→ DATA BLOCK:
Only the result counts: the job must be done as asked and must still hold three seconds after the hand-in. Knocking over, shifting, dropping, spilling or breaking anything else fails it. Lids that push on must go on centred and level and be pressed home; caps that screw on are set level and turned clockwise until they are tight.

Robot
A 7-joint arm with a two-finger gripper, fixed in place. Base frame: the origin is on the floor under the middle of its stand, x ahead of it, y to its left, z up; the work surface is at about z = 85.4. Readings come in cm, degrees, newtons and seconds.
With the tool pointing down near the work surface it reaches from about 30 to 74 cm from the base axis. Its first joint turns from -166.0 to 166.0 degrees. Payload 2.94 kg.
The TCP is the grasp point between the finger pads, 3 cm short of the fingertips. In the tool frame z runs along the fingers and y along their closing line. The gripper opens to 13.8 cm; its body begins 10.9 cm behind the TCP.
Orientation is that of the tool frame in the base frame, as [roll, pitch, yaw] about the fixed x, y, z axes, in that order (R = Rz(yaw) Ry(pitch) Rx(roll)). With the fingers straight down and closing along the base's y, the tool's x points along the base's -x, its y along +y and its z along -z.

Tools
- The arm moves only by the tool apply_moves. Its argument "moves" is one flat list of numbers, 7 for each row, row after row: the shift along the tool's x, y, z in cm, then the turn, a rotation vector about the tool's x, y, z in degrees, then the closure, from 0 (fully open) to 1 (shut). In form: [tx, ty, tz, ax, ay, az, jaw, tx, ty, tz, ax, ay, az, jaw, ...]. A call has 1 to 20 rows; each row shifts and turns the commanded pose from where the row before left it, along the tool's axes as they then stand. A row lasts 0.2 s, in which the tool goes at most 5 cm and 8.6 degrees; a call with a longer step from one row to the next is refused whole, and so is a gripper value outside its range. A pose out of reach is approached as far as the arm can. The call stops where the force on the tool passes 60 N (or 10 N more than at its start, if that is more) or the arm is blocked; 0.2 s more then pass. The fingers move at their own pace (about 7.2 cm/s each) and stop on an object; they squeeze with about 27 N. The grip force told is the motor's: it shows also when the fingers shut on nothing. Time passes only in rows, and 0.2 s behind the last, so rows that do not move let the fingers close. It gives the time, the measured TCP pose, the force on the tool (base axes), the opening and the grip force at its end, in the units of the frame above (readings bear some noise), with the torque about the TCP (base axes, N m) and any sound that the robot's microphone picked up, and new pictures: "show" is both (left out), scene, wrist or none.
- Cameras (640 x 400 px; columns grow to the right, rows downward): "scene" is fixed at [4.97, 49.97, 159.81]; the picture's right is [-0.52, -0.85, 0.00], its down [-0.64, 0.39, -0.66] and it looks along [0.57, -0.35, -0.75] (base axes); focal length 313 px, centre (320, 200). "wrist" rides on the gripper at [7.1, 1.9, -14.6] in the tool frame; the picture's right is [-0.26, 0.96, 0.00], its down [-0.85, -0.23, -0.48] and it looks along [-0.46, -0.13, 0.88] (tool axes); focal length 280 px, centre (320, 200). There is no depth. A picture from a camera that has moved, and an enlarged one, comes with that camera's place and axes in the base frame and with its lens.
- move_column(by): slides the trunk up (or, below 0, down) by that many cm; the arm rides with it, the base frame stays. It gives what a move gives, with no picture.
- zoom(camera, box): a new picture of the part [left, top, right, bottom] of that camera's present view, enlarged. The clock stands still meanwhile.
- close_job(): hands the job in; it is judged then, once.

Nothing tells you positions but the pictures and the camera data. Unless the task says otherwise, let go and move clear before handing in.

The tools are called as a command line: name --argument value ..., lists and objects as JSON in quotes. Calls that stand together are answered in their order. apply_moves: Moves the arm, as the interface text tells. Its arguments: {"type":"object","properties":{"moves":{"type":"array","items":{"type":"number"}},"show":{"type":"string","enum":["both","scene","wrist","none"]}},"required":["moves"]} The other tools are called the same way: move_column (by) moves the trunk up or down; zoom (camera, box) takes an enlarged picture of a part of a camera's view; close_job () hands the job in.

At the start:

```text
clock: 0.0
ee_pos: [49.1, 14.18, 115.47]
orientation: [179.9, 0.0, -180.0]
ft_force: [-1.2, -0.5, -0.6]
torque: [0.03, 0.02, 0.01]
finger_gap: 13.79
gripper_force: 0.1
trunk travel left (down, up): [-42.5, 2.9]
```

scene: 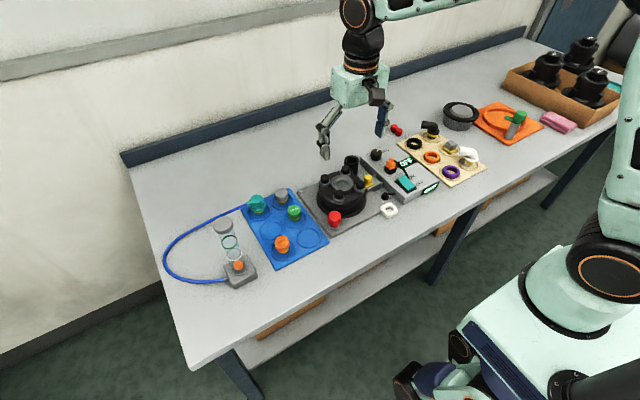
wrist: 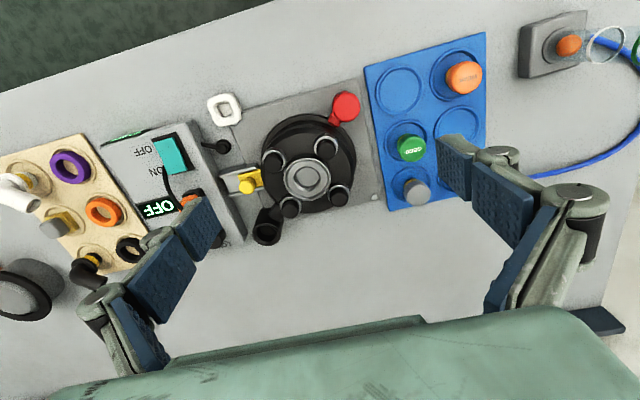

→ AIM: Do not include the images; transcribe the rest of the listing exactly. Put each line that is not blank into a JSON list as a string.

→ OUTPUT BELOW:
[
  "Only the result counts: the job must be done as asked and must still hold three seconds after the hand-in. Knocking over, shifting, dropping, spilling or breaking anything else fails it. Lids that push on must go on centred and level and be pressed home; caps that screw on are set level and turned clockwise until they are tight.",
  "Robot",
  "A 7-joint arm with a two-finger gripper, fixed in place. Base frame: the origin is on the floor under the middle of its stand, x ahead of it, y to its left, z up; the work surface is at about z = 85.4. Readings come in cm, degrees, newtons and seconds.",
  "With the tool pointing down near the work surface it reaches from about 30 to 74 cm from the base axis. Its first joint turns from -166.0 to 166.0 degrees. Payload 2.94 kg.",
  "The TCP is the grasp point between the finger pads, 3 cm short of the fingertips. In the tool frame z runs along the fingers and y along their closing line. The gripper opens to 13.8 cm; its body begins 10.9 cm behind the TCP.",
  "Orientation is that of the tool frame in the base frame, as [roll, pitch, yaw] about the fixed x, y, z axes, in that order (R = Rz(yaw) Ry(pitch) Rx(roll)). With the fingers straight down and closing along the base's y, the tool's x points along the base's -x, its y along +y and its z along -z.",
  "Tools",
  "- The arm moves only by the tool apply_moves. Its argument \"moves\" is one flat list of numbers, 7 for each row, row after row: the shift along the tool's x, y, z in cm, then the turn, a rotation vector about the tool's x, y, z in degrees, then the closure, from 0 (fully open) to 1 (shut). In form: [tx, ty, tz, ax, ay, az, jaw, tx, ty, tz, ax, ay, az, jaw, ...]. A call has 1 to 20 rows; each row shifts and turns the commanded pose from where the row before left it, along the tool's axes as they then stand. A row lasts 0.2 s, in which the tool goes at most 5 cm and 8.6 degrees; a call with a longer step from one row to the next is refused whole, and so is a gripper value outside its range. A pose out of reach is approached as far as the arm can. The call stops where the force on the tool passes 60 N (or 10 N more than at its start, if that is more) or the arm is blocked; 0.2 s more then pass. The fingers move at their own pace (about 7.2 cm/s each) and stop on an object; they squeeze with about 27 N. The grip force told is the motor's: it shows also when the fingers shut on nothing. Time passes only in rows, and 0.2 s behind the last, so rows that do not move let the fingers close. It gives the time, the measured TCP pose, the force on the tool (base axes), the opening and the grip force at its end, in the units of the frame above (readings bear some noise), with the torque about the TCP (base axes, N m) and any sound that the robot's microphone picked up, and new pictures: \"show\" is both (left out), scene, wrist or none.",
  "- Cameras (640 x 400 px; columns grow to the right, rows downward): \"scene\" is fixed at [4.97, 49.97, 159.81]; the picture's right is [-0.52, -0.85, 0.00], its down [-0.64, 0.39, -0.66] and it looks along [0.57, -0.35, -0.75] (base axes); focal length 313 px, centre (320, 200). \"wrist\" rides on the gripper at [7.1, 1.9, -14.6] in the tool frame; the picture's right is [-0.26, 0.96, 0.00], its down [-0.85, -0.23, -0.48] and it looks along [-0.46, -0.13, 0.88] (tool axes); focal length 280 px, centre (320, 200). There is no depth. A picture from a camera that has moved, and an enlarged one, comes with that camera's place and axes in the base frame and with its lens.",
  "- move_column(by): slides the trunk up (or, below 0, down) by that many cm; the arm rides with it, the base frame stays. It gives what a move gives, with no picture.",
  "- zoom(camera, box): a new picture of the part [left, top, right, bottom] of that camera's present view, enlarged. The clock stands still meanwhile.",
  "- close_job(): hands the job in; it is judged then, once.",
  "Nothing tells you positions but the pictures and the camera data. Unless the task says otherwise, let go and move clear before handing in.",
  "The tools are called as a command line: name --argument value ..., lists and objects as JSON in quotes. Calls that stand together are answered in their order. apply_moves: Moves the arm, as the interface text tells. Its arguments: {\"type\":\"object\",\"properties\":{\"moves\":{\"type\":\"array\",\"items\":{\"type\":\"number\"}},\"show\":{\"type\":\"string\",\"enum\":[\"both\",\"scene\",\"wrist\",\"none\"]}},\"required\":[\"moves\"]} The other tools are called the same way: move_column (by) moves the trunk up or down; zoom (camera, box) takes an enlarged picture of a part of a camera's view; close_job () hands the job in.",
  "At the start:",
  "```text",
  "clock: 0.0",
  "ee_pos: [49.1, 14.18, 115.47]",
  "orientation: [179.9, 0.0, -180.0]",
  "ft_force: [-1.2, -0.5, -0.6]",
  "torque: [0.03, 0.02, 0.01]",
  "finger_gap: 13.79",
  "gripper_force: 0.1",
  "trunk travel left (down, up): [-42.5, 2.9]",
  "```",
  "scene: ",
  "wrist: "
]